TABLE 1.1 Smart city technologies
Domain | Example technologies |
Government | E-government systems; online transactions; city operating systems; performance management systems; urban dashboards |
Security and emergency services | Centralized control rooms; digital surveillance; predictive policing; coordinated emergency response |
Transport | Intelligent transport systems; integrated ticketing; smart travel cards; bikeshare; real-time passenger information; smart parking; logistics management; transport apps; dynamic road signs |
Energy | Smart grids; smart meters; energy usage apps; smart lighting |
Waste | Compactor bins and dynamic routing/collection |
Environment | IoT sensor networks (e.g., pollution, noise, weather; land movement; flood management); dynamically responsive interventions (e.g., automated flood defences) |
Buildings | Building management systems; sensor networks |
Homes | Smart meters; app-controlled smart appliances |
The smart city agenda builds upon and extends a longer history of computationally networked urbanism that has been in progress from the early 1970s and variously labelled ‘wired cities’ (Dutton et al. 1987), ‘cyber cities’ (Graham and Marvin 1999), ‘digital cities’ (Ishida and Isbister 2000), ‘intelligent cities’ (Komninos 2002), ‘networked cities’ (Hanley 2004), ‘sentient cities’ (Shepard 2011), among others (Kitchin 2014; Willis and Aurigi 2018) and overlap with other popular, current city framings (e.g., resilient cities, sustainable cities, safe cities, eco-cities). In contrast to earlier formulations of networked urbanism, smart cities as a concept, an aspiration and an assemblage of products, rapidly gained traction in industry, government and academia from the late 2000s onwards to become a global urban agenda (see Willis and Aurigi 2018). In large part, this is because it has been actively promoted by a well-organized epistemic community (a knowledge and policy community), advocacy coalition (a collective of vested interests) and a cohort of embedded technocrats in new governmental roles (chief information officers, chief technology officers, chief data officers, data scientists, smart city policy specialists, software engineers and IT project managers) (Kitchin et al. 2017). Beyond city administrations, many consultancies are offering specialist smart city services, tech companies have created new smart city units/divisions and universities have founded smart city research centres. In just a handful of years, a number of smart city consortia of aligned actors have been formed at different scales (global, supra-national, national and local), each claiming to provide authoritative, neutral, expert advice, resources and partnerships that can cut through the complexities of managing cities by using digital technologies to solve difficult issues/problems (Kitchin et al. 2017).

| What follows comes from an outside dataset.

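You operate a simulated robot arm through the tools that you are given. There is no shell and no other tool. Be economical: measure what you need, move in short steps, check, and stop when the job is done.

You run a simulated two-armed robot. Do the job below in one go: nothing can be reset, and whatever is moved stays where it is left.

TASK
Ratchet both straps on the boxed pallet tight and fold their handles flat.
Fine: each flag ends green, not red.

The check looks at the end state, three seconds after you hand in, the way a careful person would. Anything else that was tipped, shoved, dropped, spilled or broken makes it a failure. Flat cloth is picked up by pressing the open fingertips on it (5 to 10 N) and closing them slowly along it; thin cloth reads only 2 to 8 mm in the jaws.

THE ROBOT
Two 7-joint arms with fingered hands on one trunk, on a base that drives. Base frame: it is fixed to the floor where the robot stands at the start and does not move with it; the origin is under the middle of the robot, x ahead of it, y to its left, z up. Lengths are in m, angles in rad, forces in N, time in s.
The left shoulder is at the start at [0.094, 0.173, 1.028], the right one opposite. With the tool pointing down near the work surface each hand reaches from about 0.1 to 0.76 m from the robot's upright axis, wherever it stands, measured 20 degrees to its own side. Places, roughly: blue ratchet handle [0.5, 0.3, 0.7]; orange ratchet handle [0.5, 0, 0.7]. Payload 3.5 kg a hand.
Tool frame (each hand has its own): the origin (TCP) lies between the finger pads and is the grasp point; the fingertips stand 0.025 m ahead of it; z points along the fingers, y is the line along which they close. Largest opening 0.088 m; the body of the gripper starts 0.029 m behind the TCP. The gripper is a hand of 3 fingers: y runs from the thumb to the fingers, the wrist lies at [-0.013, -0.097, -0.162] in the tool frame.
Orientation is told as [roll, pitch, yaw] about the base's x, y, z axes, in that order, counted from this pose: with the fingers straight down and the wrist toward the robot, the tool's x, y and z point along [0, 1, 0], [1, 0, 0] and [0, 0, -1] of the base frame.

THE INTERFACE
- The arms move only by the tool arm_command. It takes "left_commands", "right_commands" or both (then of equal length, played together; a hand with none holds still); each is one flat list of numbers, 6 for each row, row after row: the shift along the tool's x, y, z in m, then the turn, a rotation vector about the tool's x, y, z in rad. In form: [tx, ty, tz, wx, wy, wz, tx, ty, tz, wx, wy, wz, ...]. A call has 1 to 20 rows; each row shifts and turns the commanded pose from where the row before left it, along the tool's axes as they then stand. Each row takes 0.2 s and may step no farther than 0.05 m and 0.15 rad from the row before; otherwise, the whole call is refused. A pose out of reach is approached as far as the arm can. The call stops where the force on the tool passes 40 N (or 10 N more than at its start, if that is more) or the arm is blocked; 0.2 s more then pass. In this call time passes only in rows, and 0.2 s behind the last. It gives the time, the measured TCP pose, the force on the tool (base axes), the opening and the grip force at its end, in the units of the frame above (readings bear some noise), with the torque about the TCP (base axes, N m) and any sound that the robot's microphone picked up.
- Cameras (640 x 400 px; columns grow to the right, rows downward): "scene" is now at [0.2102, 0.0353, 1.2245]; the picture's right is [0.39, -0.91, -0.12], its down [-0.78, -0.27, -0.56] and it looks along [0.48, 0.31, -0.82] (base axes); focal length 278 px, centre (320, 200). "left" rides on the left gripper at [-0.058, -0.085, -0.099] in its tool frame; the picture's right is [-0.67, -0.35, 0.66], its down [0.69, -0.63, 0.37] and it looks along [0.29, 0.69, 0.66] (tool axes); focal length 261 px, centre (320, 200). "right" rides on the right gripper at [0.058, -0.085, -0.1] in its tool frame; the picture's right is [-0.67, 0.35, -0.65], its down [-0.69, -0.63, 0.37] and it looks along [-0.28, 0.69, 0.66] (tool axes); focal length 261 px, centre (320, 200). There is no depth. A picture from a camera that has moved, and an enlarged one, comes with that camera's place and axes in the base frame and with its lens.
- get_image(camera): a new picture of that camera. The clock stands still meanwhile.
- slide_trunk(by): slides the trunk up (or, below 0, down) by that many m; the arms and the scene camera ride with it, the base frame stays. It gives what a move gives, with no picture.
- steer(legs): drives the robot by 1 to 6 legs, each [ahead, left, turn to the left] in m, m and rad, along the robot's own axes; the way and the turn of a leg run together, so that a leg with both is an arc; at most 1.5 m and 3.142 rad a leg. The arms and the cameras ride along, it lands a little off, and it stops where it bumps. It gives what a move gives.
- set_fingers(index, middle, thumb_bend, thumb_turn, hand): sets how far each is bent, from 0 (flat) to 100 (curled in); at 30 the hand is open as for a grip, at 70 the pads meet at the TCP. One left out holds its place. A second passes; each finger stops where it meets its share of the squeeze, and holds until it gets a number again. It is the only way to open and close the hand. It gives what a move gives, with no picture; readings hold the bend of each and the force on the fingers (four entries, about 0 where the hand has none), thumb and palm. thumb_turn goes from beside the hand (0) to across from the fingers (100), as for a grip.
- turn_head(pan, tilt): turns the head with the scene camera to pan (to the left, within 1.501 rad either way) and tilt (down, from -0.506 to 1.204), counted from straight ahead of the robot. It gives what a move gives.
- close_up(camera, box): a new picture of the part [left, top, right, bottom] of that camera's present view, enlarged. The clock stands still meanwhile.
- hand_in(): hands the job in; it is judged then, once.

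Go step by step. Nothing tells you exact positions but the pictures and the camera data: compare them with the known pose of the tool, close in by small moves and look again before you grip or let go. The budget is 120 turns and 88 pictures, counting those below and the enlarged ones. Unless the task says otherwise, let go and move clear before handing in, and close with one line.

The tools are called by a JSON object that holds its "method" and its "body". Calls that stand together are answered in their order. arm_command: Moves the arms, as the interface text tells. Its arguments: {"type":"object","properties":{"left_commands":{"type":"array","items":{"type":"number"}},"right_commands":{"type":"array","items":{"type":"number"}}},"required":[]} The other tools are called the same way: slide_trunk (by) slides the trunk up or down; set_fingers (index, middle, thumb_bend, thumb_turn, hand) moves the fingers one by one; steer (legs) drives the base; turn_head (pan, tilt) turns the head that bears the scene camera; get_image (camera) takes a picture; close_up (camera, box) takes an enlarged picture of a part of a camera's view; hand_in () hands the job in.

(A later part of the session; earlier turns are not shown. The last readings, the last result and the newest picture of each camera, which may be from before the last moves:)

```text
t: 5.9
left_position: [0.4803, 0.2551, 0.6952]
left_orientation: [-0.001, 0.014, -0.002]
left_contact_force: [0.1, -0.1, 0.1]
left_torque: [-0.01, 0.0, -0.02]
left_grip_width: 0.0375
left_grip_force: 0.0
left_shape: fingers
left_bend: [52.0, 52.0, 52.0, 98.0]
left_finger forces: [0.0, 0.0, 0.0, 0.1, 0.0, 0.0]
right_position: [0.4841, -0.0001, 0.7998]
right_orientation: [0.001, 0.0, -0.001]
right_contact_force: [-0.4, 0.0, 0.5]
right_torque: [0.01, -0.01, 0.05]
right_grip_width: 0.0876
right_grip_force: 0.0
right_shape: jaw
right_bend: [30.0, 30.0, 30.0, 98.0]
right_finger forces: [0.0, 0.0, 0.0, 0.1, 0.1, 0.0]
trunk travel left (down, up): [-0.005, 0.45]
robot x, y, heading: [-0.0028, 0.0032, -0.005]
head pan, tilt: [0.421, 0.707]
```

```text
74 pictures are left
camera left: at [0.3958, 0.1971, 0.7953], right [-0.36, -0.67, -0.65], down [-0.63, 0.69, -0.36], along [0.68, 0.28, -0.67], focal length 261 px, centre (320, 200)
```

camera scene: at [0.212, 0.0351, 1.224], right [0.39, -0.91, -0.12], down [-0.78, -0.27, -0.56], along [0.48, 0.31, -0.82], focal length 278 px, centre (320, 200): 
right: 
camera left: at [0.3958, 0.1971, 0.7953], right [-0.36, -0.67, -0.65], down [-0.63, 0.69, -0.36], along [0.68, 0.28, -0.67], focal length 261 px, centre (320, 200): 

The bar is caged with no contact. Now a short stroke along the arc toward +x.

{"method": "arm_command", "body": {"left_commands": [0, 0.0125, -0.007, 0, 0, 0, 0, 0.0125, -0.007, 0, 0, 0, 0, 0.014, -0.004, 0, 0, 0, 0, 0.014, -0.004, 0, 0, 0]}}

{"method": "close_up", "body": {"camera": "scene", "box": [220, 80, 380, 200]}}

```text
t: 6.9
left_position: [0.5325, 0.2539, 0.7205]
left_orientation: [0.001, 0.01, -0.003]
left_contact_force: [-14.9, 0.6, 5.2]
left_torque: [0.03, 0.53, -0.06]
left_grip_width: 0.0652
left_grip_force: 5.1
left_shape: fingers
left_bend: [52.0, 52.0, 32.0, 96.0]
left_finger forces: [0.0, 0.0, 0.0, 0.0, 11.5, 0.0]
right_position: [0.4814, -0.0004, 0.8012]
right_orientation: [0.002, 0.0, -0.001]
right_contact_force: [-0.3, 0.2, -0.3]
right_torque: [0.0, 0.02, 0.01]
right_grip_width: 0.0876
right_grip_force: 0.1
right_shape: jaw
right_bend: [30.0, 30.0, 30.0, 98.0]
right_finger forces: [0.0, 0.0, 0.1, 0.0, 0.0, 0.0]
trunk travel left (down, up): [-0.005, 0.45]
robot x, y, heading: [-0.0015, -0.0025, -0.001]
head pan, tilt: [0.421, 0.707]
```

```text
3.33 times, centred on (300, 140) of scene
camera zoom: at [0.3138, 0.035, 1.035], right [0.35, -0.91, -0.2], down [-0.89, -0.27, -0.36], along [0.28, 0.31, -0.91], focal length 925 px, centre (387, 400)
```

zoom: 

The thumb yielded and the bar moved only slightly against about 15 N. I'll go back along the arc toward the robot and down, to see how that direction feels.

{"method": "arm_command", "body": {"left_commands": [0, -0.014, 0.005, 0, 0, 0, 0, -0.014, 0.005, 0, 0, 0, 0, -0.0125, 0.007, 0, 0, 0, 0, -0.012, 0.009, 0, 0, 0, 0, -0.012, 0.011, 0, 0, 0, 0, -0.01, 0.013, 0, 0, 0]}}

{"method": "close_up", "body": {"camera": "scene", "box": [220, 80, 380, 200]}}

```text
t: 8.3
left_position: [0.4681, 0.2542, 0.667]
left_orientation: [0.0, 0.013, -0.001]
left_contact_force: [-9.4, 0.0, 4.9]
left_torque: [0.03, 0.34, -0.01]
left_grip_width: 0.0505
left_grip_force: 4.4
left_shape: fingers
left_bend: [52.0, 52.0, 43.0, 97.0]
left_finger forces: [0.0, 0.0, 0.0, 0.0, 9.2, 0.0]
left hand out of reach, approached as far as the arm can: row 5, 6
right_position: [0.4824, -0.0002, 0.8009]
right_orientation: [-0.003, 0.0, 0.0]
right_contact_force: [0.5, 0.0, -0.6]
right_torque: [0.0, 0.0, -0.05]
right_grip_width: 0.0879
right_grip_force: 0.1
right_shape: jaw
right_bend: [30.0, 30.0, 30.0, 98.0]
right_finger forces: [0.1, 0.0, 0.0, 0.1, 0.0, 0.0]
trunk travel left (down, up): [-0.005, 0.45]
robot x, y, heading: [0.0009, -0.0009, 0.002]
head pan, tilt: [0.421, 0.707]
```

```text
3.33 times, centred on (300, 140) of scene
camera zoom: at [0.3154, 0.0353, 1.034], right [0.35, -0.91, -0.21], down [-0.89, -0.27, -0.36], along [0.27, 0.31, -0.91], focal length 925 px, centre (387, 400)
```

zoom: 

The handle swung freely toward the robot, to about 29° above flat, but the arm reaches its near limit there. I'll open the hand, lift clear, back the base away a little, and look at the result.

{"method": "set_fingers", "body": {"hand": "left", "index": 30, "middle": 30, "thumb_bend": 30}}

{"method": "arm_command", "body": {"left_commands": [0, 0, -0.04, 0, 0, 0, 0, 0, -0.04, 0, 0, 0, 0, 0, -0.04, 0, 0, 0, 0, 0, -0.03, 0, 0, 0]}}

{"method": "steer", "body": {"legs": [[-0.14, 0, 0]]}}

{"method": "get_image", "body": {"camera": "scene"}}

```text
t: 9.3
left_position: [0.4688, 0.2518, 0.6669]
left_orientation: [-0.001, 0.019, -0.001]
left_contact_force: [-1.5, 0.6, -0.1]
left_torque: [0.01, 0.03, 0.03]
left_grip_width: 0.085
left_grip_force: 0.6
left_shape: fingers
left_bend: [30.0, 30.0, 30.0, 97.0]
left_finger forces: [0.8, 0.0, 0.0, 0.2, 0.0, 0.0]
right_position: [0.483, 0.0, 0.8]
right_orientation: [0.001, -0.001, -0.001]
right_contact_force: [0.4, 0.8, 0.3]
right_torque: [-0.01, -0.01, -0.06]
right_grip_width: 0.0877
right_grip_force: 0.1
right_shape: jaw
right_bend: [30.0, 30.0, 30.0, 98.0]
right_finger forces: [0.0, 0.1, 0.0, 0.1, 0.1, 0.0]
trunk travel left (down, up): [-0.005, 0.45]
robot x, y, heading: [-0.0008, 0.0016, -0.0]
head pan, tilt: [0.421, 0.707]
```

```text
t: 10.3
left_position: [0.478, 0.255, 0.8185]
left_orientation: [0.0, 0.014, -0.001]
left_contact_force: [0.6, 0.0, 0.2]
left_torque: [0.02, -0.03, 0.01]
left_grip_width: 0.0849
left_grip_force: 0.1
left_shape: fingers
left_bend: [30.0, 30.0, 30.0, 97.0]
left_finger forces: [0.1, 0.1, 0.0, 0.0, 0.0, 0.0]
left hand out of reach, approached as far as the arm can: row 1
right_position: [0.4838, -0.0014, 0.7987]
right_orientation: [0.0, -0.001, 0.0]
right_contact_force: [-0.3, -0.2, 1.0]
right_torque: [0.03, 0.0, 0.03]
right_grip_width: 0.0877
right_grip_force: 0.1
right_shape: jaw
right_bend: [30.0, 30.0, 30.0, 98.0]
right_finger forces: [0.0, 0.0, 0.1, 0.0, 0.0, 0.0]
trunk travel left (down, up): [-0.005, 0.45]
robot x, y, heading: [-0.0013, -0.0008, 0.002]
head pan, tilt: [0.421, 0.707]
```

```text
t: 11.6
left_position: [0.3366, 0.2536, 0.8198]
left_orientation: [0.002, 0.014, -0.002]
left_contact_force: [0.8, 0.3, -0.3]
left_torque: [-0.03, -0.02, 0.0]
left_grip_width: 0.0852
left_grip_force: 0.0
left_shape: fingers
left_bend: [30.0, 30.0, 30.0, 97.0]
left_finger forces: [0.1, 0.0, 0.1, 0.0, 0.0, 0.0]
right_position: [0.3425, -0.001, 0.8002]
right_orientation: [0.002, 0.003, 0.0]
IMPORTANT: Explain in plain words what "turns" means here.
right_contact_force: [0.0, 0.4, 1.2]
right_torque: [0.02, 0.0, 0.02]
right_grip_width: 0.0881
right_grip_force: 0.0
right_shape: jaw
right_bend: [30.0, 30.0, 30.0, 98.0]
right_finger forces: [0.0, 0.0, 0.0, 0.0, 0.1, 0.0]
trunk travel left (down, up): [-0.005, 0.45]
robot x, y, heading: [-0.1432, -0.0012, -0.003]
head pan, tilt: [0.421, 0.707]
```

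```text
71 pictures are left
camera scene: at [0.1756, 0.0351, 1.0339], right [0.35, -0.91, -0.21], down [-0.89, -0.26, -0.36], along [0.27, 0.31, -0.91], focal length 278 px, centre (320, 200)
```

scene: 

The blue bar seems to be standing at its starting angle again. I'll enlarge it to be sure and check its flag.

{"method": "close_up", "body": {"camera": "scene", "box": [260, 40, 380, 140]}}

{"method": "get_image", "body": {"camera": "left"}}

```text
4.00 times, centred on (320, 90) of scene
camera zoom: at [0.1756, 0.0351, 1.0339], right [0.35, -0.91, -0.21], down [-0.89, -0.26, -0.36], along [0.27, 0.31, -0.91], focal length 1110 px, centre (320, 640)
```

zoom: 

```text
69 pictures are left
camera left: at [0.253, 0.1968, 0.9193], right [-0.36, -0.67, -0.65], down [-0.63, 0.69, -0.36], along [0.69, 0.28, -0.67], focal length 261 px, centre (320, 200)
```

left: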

Given this step change in activity and the embracing of smart city rhetoric and the formulation of associated policy and funding programmes by governmental bodies, the emerging market for smart city technologies, and the potential consequences with respect to urban living, management and governance, not unsurprisingly the concept of a smart city and the drive to create ‘actually existing smart cities’ (Shelton et al. 2015) has attracted much media, scholarly (including fundamental and applied research), policy and corporate attention. However, the focus, intention and ethos of smart city ideas, approaches and products remain quite fragmented and often quite polarized across and within these domains.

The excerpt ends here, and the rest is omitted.